Self-Sufficiency Has Met Her Match

In December 2017, I attended my first NL Intensive training in Brenham, TX. I’m pretty sure it was day two, which in my experience at these trainings, is when things really start getting stirred up internally. This life lesson came to me in my blind spot. Like a horse’s blind spot, it was right in front of my face (or maybe right behind my rear?). In fact, the only one who could see what was going on was my partner for the weekend.

I was in the round pen with the horse, Indigo (name has been changed for this article), trying to connect through attachment. When we had worked together the day before, we had a pretty quick connection, so I figured it would happen pretty easily again. This was not the case. Indigo was completely ignoring me. So I started to gradually increase my efforts, going from clucking and calling her name, to stomping my feet, to waving my hands in the air, to getting closer and jumping up and down and waving my hands all at the same time.

My partner stopped me (thank goodness!). I walked over to her and took a much needed break from all the jumping and flailing around. She said something simple like, “It seems to me like your energy on the outside does not match your energy on the inside”. At first I shot a quick answer back like, “Really? I feel like all of my energy is as high as it can go! I don’t know what else to do.” And then the thought settled somewhere deep within, and I took a deep breath and looked at her. She was right.

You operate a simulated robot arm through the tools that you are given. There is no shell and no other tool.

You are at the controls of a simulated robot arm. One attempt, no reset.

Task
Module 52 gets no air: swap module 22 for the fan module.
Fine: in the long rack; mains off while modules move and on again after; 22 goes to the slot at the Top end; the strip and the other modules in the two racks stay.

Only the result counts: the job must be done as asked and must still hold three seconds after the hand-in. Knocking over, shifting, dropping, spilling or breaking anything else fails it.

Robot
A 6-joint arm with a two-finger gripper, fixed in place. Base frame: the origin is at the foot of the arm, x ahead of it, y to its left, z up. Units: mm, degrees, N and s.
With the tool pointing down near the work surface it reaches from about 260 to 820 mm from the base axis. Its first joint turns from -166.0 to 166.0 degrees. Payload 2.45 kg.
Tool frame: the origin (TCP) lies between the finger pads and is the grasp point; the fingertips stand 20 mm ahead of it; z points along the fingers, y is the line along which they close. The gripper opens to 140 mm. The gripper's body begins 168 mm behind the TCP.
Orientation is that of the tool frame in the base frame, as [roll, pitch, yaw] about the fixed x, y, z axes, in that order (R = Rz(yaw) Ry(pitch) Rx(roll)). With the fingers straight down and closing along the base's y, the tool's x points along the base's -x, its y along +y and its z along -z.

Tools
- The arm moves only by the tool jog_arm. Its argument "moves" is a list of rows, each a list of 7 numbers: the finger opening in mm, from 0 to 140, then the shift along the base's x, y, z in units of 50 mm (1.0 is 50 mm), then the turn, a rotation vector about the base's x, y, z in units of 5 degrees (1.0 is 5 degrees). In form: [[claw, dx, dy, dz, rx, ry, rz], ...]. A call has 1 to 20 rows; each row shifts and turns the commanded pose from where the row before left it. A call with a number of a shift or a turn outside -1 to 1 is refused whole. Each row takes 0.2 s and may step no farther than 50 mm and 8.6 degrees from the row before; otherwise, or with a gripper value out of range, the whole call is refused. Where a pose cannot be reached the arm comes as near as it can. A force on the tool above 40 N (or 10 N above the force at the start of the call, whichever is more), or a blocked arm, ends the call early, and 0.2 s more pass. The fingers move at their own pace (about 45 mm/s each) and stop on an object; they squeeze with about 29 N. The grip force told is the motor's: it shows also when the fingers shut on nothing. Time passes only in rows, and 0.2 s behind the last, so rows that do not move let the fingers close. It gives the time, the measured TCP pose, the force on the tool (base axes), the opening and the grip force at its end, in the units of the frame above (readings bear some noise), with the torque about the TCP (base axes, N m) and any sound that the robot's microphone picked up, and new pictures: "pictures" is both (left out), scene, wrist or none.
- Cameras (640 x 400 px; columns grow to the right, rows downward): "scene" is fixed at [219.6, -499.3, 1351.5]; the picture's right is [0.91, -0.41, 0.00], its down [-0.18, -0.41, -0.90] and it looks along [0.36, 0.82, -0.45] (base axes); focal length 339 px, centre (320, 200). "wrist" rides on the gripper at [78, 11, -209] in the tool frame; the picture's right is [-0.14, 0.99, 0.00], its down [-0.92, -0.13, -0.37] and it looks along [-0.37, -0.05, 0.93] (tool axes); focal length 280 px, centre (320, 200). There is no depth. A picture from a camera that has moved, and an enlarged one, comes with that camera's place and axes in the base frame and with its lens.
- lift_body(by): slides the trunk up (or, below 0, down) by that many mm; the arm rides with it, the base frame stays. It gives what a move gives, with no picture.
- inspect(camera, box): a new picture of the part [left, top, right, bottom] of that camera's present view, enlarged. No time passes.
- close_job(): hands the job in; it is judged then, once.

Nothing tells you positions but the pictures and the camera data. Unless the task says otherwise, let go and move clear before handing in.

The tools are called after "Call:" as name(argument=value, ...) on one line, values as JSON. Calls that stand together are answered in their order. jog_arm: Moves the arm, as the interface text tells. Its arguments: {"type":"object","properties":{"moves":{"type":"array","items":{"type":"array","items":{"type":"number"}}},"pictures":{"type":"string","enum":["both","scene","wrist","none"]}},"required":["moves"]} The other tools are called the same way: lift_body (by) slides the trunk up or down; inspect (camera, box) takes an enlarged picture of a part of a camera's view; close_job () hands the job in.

At some point, Tim Jobe had joined the conversation (he has a way of popping in at the just the right moment). He asked something to the effect of, “What might be keeping you from raising your internal energy?” I explained that it felt like there is a line that divides where I feel safe and comfortable to make an “ask” in a relationship and where it feels all together too risky and vulnerable. Tim asked, “What is the risk if you cross that line?” I started to process out loud about how if I gave more energy toward the relationship, what if it wasn’t reciprocated? What if she still kept ignoring me? The fear of losing what connection I did have seemed to outweigh the potential of gaining an even deeper connection. A wave of realization was rushing over me. This, of course, directly correlated to how I often felt in my human relationships.

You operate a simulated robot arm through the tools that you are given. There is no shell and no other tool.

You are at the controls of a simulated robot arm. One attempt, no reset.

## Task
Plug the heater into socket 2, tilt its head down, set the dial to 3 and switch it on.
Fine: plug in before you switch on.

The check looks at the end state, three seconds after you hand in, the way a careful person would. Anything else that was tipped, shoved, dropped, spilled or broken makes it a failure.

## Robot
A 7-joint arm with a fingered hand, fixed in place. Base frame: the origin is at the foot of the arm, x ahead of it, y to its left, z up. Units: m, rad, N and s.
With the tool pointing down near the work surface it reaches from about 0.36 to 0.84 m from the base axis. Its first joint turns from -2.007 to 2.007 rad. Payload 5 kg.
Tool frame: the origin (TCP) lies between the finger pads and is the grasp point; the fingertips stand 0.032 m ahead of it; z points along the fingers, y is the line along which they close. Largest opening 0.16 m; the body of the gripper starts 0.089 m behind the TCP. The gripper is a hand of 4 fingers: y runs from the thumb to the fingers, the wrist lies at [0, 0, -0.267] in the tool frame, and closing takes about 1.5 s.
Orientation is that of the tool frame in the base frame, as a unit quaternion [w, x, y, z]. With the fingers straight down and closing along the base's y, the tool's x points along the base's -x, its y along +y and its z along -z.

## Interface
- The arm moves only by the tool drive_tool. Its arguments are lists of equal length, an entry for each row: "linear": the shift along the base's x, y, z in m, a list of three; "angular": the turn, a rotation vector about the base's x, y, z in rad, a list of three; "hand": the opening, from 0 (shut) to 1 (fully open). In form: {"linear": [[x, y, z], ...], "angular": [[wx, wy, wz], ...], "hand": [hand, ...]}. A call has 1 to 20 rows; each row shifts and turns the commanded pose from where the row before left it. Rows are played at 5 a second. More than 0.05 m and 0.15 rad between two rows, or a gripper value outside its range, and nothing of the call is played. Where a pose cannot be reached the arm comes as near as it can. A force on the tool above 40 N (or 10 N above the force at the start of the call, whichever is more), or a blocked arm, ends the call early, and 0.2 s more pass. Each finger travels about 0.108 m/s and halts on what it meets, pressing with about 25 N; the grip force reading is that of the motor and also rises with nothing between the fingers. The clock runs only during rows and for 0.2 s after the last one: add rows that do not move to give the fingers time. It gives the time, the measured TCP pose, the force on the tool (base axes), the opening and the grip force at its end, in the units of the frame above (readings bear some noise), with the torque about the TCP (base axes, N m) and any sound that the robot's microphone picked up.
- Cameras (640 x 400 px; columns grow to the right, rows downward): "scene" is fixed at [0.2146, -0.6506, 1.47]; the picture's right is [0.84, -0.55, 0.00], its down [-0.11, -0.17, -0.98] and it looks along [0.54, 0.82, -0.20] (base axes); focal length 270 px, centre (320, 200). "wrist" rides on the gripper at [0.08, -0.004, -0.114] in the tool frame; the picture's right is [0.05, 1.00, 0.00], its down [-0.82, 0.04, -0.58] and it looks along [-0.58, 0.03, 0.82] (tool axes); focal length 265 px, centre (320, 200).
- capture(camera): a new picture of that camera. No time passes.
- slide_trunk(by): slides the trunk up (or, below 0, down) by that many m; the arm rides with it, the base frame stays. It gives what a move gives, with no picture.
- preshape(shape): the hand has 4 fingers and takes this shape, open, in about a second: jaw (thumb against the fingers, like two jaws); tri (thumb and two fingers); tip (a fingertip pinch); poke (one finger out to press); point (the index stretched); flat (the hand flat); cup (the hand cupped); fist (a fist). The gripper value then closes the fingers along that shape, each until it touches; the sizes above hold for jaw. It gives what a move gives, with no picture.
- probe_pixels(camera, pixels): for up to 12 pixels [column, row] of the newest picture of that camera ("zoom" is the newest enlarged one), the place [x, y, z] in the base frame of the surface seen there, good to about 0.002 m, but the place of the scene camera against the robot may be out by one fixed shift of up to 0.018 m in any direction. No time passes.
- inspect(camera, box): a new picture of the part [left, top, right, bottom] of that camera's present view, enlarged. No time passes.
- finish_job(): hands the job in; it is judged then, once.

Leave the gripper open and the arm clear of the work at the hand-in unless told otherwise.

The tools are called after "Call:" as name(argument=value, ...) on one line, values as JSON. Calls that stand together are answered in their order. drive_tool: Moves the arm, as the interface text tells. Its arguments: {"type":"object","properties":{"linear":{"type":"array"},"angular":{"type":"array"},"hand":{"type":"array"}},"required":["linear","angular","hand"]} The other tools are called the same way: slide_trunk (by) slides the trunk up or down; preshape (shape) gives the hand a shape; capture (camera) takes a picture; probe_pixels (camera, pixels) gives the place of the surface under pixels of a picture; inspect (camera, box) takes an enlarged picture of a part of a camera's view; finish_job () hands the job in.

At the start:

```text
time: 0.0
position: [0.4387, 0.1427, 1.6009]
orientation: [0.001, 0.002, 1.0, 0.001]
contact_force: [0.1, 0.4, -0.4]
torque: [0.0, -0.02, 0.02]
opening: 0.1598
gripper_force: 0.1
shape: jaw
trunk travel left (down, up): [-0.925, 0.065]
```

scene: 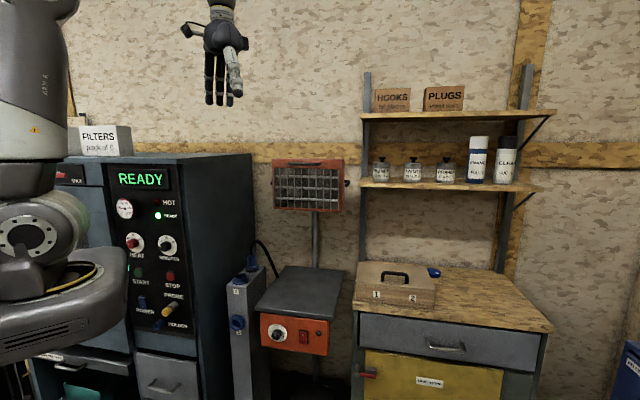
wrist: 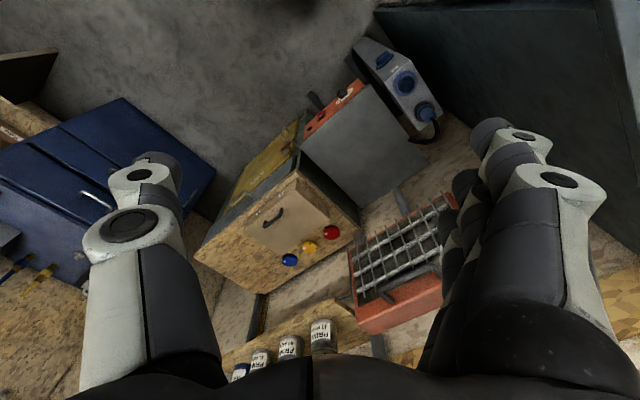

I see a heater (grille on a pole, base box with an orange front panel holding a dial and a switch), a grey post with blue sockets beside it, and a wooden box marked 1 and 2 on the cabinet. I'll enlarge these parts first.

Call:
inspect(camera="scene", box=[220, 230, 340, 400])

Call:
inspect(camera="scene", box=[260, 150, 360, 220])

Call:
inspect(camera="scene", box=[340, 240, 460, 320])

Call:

Then something beautiful happened that I’ll never forget. By this point, I was back to standing in proximity to Indigo. As soon as I acknowledged my true inner feelings to Tim and my partner, Indigo turned and came toward me. She planted herself right there next to me as tears began to steadily stream down my face. I hadn’t even asked her to come over. She chose to all on her own. And all I could do was stand there next to her and let the tears fall freely. I savored that moment with her and all that she “said” to me through her actions.

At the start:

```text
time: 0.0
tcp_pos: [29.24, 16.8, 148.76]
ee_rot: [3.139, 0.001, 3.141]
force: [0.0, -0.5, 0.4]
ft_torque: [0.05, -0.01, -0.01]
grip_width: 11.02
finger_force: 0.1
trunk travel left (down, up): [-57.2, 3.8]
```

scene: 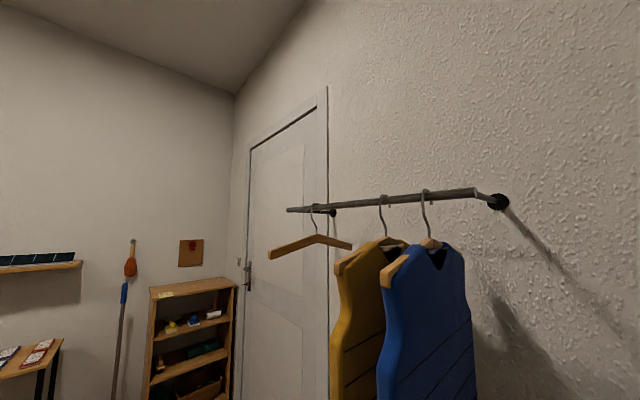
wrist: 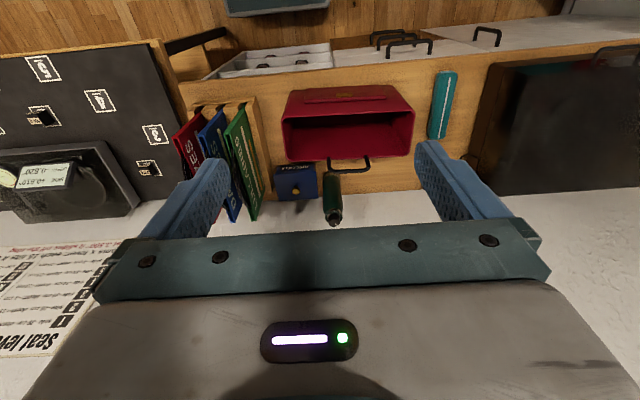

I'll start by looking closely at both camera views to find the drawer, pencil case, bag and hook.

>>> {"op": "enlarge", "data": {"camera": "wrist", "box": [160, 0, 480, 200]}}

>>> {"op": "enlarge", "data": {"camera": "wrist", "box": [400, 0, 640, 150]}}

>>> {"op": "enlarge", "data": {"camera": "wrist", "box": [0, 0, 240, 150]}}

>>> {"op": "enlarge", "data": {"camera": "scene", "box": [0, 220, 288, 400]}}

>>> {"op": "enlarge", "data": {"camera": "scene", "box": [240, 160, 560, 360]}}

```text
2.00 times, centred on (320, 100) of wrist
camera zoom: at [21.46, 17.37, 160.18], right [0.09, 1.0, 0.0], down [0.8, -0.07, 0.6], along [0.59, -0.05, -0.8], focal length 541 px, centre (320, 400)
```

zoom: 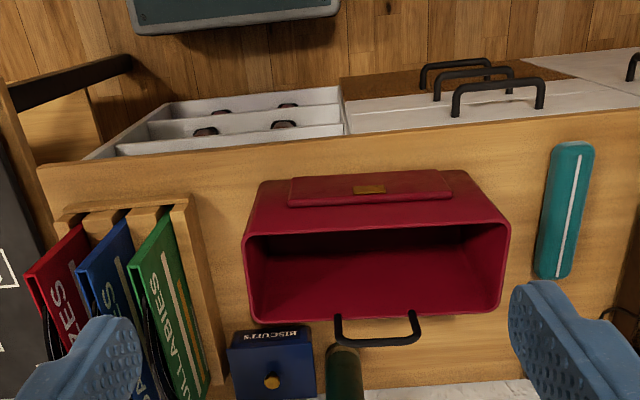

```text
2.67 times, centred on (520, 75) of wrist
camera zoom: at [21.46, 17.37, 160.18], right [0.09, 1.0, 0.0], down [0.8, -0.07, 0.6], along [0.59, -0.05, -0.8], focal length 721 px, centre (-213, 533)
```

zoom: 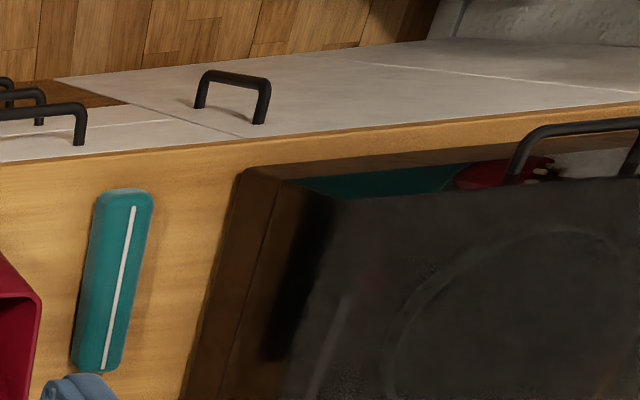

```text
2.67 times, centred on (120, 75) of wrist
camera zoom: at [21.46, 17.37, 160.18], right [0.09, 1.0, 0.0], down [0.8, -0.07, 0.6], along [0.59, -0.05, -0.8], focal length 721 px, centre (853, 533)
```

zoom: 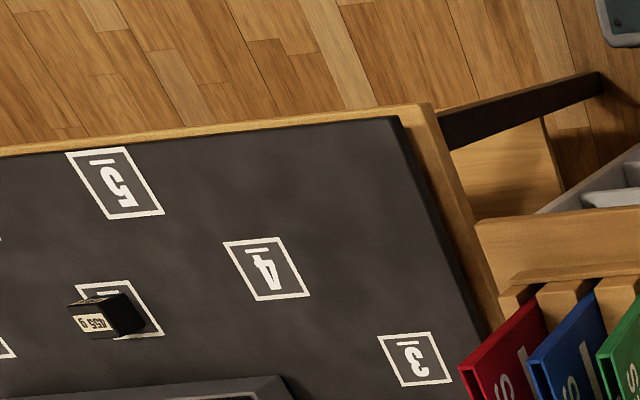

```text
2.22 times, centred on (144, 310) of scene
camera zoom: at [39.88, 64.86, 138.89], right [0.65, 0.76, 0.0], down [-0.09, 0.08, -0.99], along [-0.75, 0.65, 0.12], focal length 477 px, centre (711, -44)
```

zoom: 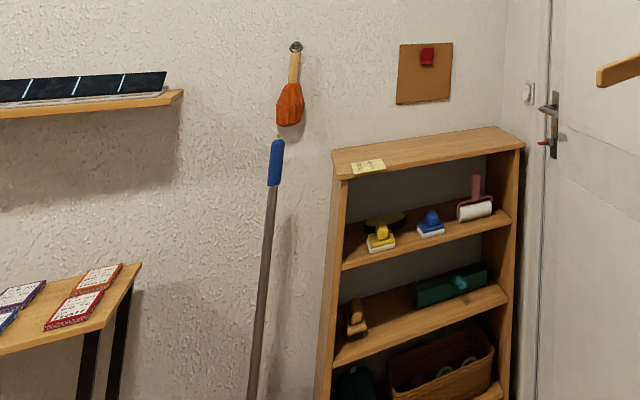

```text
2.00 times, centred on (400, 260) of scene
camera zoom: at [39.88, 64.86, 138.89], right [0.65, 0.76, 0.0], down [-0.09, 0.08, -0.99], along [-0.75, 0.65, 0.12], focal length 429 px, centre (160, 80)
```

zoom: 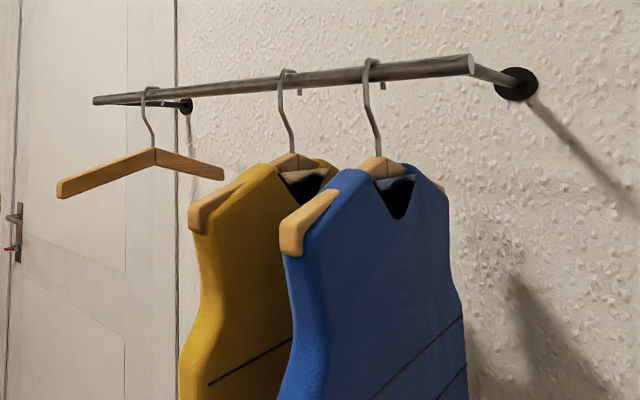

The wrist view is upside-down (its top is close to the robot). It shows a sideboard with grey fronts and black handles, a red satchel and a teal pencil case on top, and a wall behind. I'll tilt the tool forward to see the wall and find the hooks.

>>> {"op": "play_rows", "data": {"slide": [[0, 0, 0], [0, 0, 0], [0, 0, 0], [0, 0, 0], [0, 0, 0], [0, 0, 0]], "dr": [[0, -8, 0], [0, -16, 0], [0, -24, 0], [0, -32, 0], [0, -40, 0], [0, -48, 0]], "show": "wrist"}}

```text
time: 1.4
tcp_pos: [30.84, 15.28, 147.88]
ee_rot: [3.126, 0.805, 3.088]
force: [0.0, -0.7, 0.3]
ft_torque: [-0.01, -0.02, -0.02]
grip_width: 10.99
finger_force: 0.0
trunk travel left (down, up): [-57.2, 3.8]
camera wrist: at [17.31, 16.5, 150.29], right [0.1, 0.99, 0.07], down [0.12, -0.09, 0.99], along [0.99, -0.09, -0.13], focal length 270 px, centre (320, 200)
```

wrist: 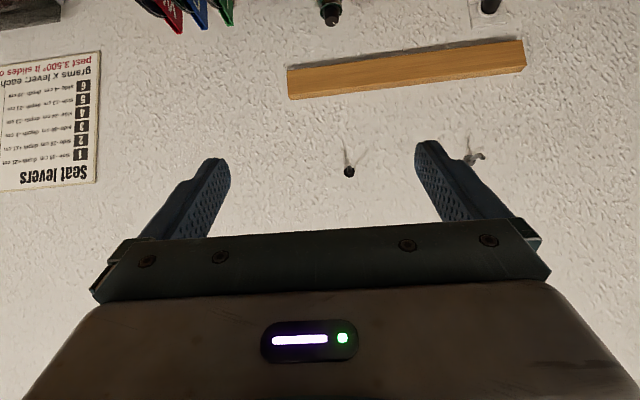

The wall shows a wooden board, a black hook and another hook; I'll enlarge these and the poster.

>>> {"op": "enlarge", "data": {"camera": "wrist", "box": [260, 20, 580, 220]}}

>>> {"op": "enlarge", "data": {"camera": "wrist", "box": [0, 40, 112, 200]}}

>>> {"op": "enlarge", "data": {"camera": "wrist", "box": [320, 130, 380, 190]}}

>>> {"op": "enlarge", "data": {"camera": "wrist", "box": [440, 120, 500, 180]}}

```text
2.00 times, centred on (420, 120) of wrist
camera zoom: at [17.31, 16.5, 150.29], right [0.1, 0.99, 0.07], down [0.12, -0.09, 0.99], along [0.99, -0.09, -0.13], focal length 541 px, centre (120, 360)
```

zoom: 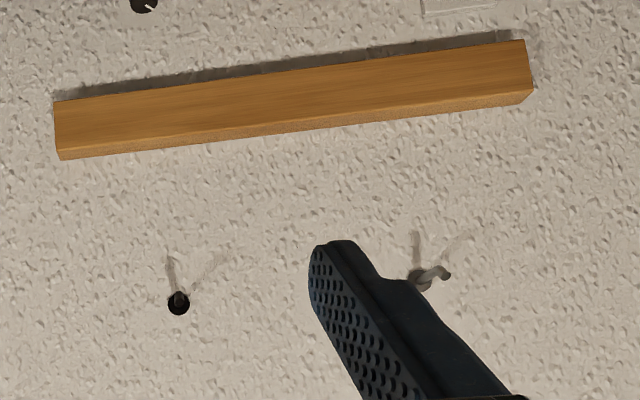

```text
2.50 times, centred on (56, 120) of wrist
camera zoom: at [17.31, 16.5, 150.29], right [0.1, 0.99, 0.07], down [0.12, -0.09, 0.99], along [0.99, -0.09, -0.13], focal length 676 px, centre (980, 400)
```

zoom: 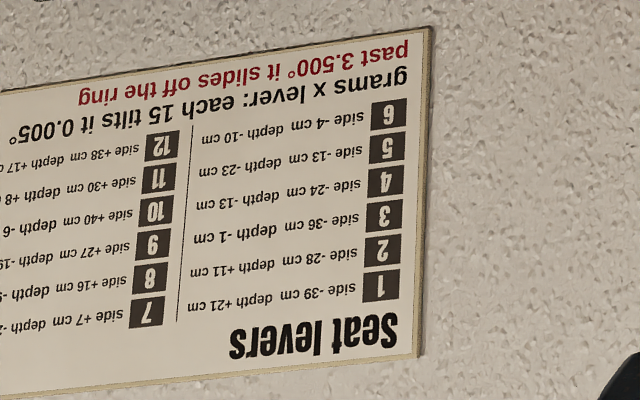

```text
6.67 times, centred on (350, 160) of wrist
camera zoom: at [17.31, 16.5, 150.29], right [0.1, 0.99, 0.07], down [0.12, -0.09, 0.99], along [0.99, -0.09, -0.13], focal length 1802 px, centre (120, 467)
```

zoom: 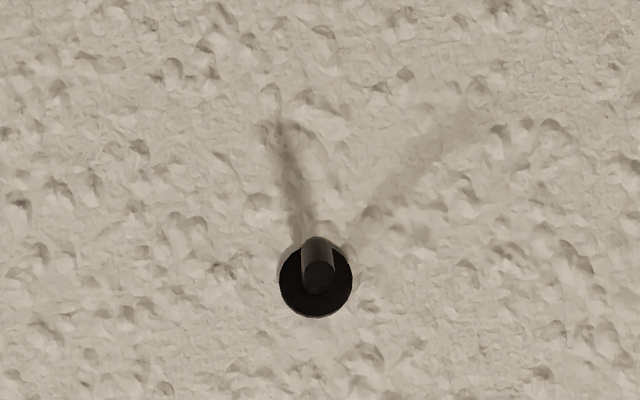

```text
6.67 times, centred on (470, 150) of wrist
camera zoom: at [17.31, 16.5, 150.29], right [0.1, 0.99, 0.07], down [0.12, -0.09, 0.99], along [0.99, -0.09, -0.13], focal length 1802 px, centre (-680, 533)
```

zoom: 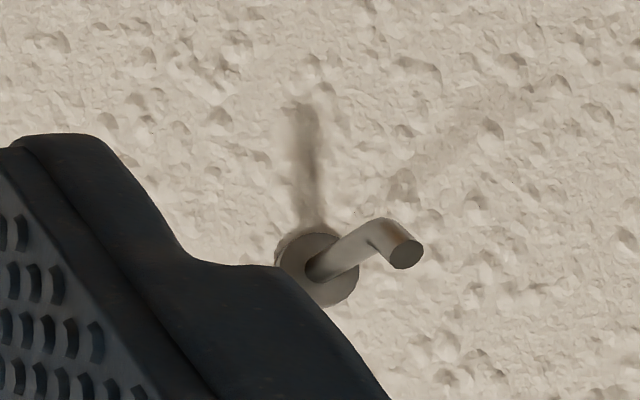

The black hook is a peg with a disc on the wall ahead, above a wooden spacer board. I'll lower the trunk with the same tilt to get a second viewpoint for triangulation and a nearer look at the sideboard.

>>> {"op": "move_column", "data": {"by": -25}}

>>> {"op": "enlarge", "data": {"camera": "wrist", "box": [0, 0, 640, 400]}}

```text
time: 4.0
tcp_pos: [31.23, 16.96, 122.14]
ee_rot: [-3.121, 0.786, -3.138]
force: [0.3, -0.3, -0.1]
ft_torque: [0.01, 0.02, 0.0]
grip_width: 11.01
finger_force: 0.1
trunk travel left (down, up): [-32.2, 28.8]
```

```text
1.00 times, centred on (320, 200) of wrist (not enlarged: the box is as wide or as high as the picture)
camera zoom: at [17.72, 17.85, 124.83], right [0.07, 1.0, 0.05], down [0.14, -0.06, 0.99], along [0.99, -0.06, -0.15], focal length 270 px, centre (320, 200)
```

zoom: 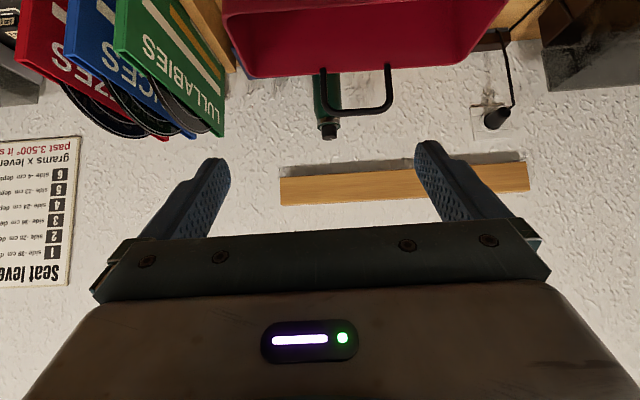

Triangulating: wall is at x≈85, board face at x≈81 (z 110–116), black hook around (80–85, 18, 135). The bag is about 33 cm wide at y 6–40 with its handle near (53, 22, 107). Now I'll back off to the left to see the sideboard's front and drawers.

In a way that only a horse can, she affirmed so many truths for me in this moment. She affirmed that all she wanted was the real me. She didn’t require that I had it all together. She only required that I was being real with myself and with her. It was as if she was saying, “Oh good, you’re truly present with me and now I want to come be with you”. She also affirmed that the experience of a connection like this was totally worth the risk and vulnerability it took to get it.

“Most people believe vulnerability is weakness. But really, vulnerability is courage. We must ask ourselves…are we willing to show up and be seen?”

–Brene Brown

Self-sufficiency has met her match, her name is Vulnerability. It’s only through vulnerability that true connection is experienced. Self-sufficiency may give a false sense of security, but it will forever leave me feeling disconnected from others. Indigo helped me realize that what I want more than independence and self-sufficiency is the sense of being known and accepted for who I am. In order to get this, I have to show up in relationships as my authentic, vulnerable, messy self.

Every day we have the choice. Today I choose vulnerability.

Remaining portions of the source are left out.